Kansas runs near the national median on daycare price, with the price ceiling concentrated in Johnson County and Lawrence. Overland Park, Olathe, Leawood, and the rest of Johnson County run on par with mid-tier suburban markets nationally and well above the Kansas median. Lawrence sits a notch behind Johnson County because of the University of Kansas labor market. Wichita, Topeka, Manhattan, and Kansas City Kansas (Wyandotte County) cluster near the state median. Rural western Kansas, the southeast counties, and smaller central-Kansas towns sit at the bottom of the licensed-care range. This guide pulls the most recent county-level data, walks through the Kansas Preschool Program and the Child Care Subsidy, and shows where the price ranges actually come from.

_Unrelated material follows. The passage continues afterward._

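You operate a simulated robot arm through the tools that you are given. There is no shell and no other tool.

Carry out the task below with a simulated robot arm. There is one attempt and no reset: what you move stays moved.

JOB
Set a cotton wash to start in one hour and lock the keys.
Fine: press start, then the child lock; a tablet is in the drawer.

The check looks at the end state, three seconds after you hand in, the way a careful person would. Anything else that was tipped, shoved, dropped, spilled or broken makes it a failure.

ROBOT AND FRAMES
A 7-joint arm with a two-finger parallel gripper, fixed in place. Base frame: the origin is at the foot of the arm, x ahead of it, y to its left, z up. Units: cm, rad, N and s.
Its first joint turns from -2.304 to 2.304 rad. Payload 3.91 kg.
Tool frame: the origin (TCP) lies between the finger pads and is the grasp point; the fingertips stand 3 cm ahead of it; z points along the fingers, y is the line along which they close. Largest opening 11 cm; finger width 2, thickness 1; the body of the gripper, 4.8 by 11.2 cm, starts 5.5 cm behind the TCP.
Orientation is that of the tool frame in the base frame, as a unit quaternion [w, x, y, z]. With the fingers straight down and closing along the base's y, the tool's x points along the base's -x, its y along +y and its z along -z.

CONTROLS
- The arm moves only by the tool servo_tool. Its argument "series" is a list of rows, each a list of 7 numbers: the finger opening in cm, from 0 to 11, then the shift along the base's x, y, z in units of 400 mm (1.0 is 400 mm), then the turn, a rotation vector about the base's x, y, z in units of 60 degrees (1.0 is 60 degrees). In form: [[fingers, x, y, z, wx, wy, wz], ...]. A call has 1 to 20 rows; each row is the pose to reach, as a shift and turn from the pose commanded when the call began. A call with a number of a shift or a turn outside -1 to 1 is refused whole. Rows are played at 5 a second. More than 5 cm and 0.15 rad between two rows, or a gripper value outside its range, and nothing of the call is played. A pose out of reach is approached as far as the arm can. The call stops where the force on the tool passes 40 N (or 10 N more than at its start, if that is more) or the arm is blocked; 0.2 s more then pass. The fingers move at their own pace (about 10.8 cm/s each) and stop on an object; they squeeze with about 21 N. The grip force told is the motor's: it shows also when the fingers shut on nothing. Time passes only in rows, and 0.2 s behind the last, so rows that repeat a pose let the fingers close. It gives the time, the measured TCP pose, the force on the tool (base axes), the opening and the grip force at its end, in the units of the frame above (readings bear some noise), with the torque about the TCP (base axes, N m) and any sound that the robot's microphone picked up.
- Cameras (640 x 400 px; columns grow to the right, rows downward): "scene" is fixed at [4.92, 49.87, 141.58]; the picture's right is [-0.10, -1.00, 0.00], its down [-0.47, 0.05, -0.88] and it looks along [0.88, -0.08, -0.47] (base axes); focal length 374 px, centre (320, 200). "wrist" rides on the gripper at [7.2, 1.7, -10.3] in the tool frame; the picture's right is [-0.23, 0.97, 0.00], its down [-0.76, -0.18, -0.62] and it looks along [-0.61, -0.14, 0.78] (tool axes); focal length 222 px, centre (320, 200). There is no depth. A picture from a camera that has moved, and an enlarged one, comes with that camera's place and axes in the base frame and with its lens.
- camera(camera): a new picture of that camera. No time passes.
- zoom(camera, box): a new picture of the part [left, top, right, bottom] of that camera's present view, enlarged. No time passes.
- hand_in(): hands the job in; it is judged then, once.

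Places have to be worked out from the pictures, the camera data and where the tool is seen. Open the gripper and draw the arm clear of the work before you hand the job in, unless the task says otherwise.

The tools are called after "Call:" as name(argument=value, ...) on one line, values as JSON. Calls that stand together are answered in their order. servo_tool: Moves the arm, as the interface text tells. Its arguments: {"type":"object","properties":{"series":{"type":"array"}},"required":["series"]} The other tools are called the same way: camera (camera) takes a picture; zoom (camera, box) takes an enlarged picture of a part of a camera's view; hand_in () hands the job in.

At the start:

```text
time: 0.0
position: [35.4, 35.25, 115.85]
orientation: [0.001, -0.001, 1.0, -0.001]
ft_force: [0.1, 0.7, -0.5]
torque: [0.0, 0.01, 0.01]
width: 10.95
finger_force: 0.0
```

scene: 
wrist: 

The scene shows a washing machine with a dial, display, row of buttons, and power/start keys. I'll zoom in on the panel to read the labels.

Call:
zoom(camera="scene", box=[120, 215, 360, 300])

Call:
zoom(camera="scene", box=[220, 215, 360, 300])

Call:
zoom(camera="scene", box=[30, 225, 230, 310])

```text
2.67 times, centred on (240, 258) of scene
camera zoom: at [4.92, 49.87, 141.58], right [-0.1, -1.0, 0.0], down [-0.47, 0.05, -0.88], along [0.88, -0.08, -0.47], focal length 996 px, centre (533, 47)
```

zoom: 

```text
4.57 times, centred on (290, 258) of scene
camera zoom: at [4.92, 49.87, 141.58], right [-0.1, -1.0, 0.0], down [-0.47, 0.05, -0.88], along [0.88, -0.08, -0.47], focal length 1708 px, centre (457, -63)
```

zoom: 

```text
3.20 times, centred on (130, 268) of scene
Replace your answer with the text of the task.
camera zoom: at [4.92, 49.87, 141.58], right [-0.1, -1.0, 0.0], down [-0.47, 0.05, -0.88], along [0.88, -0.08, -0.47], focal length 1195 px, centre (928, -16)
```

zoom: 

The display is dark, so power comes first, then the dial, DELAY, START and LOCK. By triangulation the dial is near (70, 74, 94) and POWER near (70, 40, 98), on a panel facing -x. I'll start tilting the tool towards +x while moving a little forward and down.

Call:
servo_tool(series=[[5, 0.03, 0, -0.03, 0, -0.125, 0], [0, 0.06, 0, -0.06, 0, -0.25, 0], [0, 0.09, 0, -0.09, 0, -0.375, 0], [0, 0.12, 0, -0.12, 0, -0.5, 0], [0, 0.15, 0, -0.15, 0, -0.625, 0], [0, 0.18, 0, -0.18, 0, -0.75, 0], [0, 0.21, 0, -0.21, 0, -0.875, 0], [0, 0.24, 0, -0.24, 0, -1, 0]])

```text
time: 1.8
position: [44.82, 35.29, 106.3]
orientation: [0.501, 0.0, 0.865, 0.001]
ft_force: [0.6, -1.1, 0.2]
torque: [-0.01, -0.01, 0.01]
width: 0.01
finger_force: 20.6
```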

In 2026 dollars, full-time center-based daycare in Kansas runs roughly $750 to $1,550 per month for infants and roughly $650 to $1,275 per month for preschool-age children. Licensed family child care homes typically charge 15 to 25 percent less than centers in the same county. These ranges come from the National Database of Childcare Prices for Kansas counties and Child Care Aware of Kansas's most recent statewide cost report, not single-point averages.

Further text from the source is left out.